Le
Groupe de la Banque africaine de développement (BAD) a mis les bouchées
doubles en organisant, du 12 au 13 novembre 2008, à l’Hôtel Ramada Plaza –
Gammarth, dans la banlieue- nord de Tunis, une «Conférence ministérielle sur
la crise financière», parsemée de tables rondes interministérielles à huis
clos !, de sessions plénières centrées sur les tenants et les aboutissants
du nouvel ordre financier international en gestation dans les chancelleries
du nord et de débats autour d’une pléiade d’experts et des représentants des
mass-média concernant les éventuels retombées de la récession probable des
économies occidentales sur les projets de développement des pays africains,
en butte, d’ores et déjà, affirme un banquier de l’Afrique subsaharienne, à
un ralentissement des lignes du crédit commercial à l’échelle mondiale.
Etat des lieux
Monsieur Donald Kaberuka, président de la BAD, après avoir salué la
présence des différents argentiers et gouverneurs centraux du continent, au
conclave du bras financier de l’OUA, a insisté, dans son allocution
d’ouverture, sur les effets néfastes du ralentissement de l’économie
mondiale sur les secteurs industriels africains tributaires de la demande
internationale, le recul prévisible d’un taux de croissance continental
ramené à 5% à la suite de la tourmente spéculative actuelle après avoir
avoisiné 6,5% pendant une décennie et le rôle primordial des pays riches, en
cette période transitoire cruciale, dans la restauration de la confiance
chez les Etats du Sud, fragilisés, menacés d’hyperinflation et d’instabilité
politique chronique depuis l’annonce de la bourrasque monétaire dans les
pays du Nord.
«L’expérience nous a montré que le comportement du marché international à
l’image d’un comportement de foule, se caractérise par des changements
brusques de sentiment chez les investisseurs et les flux rapides de capitaux
vers un pays ou sortant d’un pays, en particulier les financements à court
terme», ajoute M. Kaberuka qui appelle les ministres des Finances du
continent à adopter une stratégie budgétaire à même de renforcer la
résilience des opérateurs économiques locaux, à commencer à se repositionner
dans la perspective d’un changement radical du paysage financier
international et à parler d’une même voix pour pouvoir peser dans les
décisions visant le renouvellement du système capitalistique mondial.

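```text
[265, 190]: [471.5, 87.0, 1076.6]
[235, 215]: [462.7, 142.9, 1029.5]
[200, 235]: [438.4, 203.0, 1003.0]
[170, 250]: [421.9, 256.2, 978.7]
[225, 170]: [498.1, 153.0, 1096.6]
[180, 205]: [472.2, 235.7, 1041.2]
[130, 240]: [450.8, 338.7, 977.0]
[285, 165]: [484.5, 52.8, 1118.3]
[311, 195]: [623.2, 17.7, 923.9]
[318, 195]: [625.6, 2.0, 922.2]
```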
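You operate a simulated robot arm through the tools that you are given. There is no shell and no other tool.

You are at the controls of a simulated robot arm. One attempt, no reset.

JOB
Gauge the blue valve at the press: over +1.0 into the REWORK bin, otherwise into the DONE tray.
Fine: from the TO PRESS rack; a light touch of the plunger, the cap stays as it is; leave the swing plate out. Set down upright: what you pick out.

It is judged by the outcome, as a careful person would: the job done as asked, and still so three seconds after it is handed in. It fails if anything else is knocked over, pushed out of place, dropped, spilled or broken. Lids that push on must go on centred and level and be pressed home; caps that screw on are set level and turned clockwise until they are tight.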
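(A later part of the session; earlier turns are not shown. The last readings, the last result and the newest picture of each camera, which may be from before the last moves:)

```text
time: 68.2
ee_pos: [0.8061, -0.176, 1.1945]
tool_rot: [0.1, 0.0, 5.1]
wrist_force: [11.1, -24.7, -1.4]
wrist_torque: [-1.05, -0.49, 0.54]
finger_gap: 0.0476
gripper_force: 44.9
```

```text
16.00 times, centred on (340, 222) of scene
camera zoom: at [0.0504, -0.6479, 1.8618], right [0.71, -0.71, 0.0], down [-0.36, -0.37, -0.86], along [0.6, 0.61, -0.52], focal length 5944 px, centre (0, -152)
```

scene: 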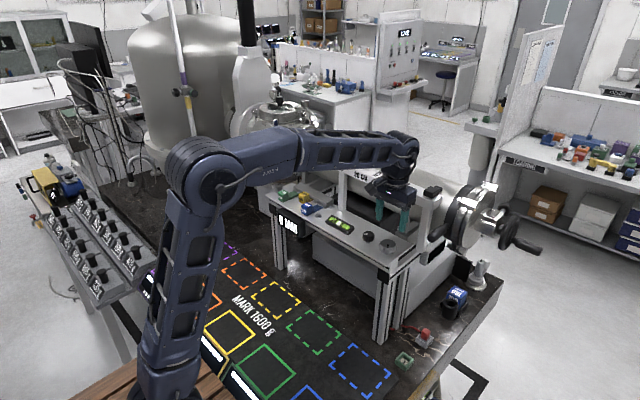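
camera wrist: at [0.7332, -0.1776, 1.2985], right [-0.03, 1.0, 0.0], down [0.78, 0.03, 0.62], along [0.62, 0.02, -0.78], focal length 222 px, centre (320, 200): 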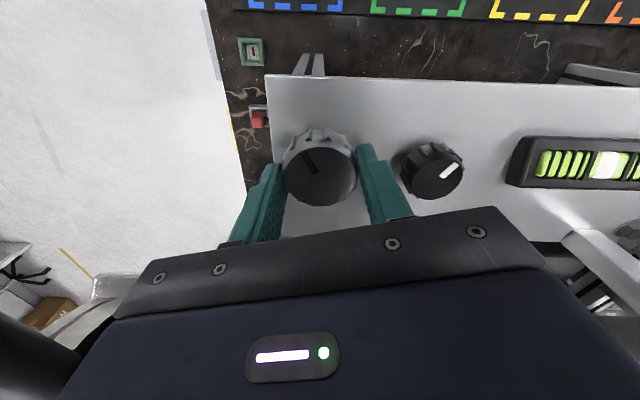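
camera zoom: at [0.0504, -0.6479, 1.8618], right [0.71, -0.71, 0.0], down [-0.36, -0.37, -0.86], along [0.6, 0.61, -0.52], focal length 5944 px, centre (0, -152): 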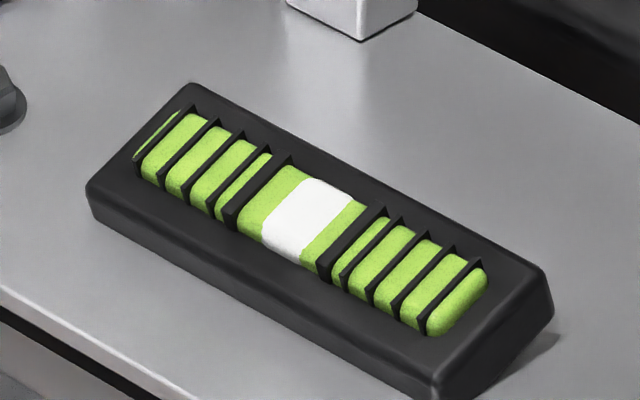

De son côté, M. Mohamed Ghannouchi, Premier ministre tunisien et invité
d’honneur de la Conférence, a invité l’assistance, durant son intervention,
à réfléchir, afin de faire face à la folie spéculative actuelle, sur un
redéploiement des moyens du continent vers le secteur primaire, laissé en
déshérence depuis des décennies, à développer encore davantage les
infrastructures et les équipements collectifs et à renforcer les ressources
humaines à travers l’investissement dans la formation, l’éducation et la
santé, seules à même, dit-il, d’assurer la combinaison intelligente des
facteurs complexes de l’acte productif.
«Le monde a besoin de l’Afrique, levier de croissance important au niveau
mondial et creuset des matières premières de premier ordre», conclut l
Premier ministre, qui insiste sur la promotion du partenariat
gagnant-gagnant avec l’Occident, l’importance, pour le continent, d’une
croissance à 7% afin de résorber le chômage grandissant et l’ouverture, sans
entrave, des marchés internationaux aux produits africains, conformément aux
standards en cours.
Comment donc s’en sortir ?
Parallèlement aux séances plénières de la première journée où des experts
africains et internationaux se sont évertués à décortiquer, à analyser
l’architecture financière mondiale et ses déboires actuels, le vedettariat
revenait aux délibérations ministérielles, réunions assimilées à de
véritables conseils de guerre, clame l’un des confrères, visiblement irrité
de la décision, à vrai dire erronée, de maintenir les journalistes à l’écart
de ces conclaves, sensés homogénéiser, nous dit M. Rachid Kechiche, ministre
tunisien des Finances, les décisions des argentiers africains face au
verrouillage, déjà perceptible, des marchés du crédit international, plaider
pour une réglementation transfrontière des systèmes financiers alternatifs
et lancer des messages clairs en direction des participants du G20, prévu le
15 novembre 2008, à Washington, pour tenir compte des desideratas d’un
continent qui aspire à l’émergence, à cette occasion, d’un Bretton Woods II,
capable de s’adapter aux particularités des pays, de donner le signal d’un
processus de participation inclusive et de promouvoir l’intégrité sur les
marchés financiers en prévenant les bulles spéculatives grâce à
l’installation des systèmes de pré-alerte, de supervision et de coopération
internationale.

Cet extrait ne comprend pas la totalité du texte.